They got the wrong person 512


There are many thousands of people imprisoned in Uzbekistan alone who should not be imprisoned and who suffer much worse conditions than even the genuine horrors of Wandsworth being visited on Julian Assange. But the Assange case has implications for ever deteriorating Western freedoms which should not be overlooked.

Then there are many war criminals who ought to be in jail and who are not. Most prominent of these are Bush, Blair, Cheney, Straw and their crew. A minor figurewho ought to be in jail is Anna Ardin. Here are two tweets she published after being “raped” by Julian Assange:

‘Julian wants to go to a crayfish party, anyone have a couple of available seats tonight or tomorrow? #fb’

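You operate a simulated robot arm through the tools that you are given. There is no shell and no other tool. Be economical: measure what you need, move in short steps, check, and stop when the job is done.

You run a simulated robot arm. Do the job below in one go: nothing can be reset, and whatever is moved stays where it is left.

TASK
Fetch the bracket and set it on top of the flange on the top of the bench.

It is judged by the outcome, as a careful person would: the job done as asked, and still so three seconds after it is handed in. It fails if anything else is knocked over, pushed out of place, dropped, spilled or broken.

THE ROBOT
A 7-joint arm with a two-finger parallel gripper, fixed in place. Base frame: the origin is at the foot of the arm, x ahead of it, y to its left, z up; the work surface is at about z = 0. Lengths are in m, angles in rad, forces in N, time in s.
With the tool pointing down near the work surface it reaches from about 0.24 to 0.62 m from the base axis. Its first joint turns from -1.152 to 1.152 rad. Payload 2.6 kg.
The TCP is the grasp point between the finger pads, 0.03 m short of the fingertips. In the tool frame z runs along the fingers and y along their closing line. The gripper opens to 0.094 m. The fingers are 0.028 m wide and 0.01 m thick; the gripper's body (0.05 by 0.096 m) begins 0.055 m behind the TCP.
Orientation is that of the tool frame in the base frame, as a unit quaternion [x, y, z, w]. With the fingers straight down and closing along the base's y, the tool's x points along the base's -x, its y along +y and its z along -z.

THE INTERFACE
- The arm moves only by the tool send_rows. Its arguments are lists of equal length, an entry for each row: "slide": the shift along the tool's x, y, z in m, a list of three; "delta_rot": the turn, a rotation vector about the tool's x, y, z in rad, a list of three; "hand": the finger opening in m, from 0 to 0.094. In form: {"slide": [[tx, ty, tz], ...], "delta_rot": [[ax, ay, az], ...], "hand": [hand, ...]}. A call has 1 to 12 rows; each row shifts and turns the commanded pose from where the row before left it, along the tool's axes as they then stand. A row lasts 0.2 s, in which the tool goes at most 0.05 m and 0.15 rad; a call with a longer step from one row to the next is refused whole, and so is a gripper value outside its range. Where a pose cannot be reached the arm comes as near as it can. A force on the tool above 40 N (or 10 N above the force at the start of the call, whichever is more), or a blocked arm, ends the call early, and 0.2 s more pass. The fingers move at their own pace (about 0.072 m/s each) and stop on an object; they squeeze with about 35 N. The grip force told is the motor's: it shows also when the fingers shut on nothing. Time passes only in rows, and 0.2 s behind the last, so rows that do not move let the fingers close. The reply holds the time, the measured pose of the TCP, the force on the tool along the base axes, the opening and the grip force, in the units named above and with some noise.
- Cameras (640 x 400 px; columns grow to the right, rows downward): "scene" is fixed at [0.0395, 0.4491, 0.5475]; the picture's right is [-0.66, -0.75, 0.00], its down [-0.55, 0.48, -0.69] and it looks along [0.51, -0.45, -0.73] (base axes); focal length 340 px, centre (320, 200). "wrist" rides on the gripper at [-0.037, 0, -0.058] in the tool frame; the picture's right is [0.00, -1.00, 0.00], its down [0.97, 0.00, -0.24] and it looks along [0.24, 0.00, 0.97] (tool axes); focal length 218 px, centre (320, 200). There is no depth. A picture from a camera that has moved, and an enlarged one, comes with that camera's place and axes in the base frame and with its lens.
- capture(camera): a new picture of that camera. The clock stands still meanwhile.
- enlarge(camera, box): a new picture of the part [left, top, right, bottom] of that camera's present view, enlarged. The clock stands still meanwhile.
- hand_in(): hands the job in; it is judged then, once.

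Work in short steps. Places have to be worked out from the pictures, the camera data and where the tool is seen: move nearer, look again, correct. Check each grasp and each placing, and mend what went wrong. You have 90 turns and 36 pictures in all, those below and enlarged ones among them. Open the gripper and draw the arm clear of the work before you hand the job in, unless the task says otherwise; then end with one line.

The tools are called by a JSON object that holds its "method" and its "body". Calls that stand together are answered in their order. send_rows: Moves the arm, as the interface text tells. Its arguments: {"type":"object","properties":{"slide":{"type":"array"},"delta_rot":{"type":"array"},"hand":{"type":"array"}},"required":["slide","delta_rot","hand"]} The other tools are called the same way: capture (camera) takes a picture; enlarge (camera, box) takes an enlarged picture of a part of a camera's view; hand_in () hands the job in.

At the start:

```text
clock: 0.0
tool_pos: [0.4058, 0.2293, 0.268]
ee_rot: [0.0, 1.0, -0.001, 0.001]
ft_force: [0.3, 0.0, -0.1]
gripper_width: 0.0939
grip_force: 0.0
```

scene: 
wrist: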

‘Sitting outdoors at 02:00 and hardly freezing with the world’s coolest smartest people, it’s amazing! #fb’

She subsequently deleted and tried to expunge those. I doff my hat to Rixstep:

http://rixstep.com/1/20101001,01.shtml

For another avowed feminist trying to bring Assange down, analyse the use of language in this article by the Guardian’s useless Helen Piddle. For a worm like her to use words like bizarre and raggle-taggle in relation to John Pilger really defies rationality.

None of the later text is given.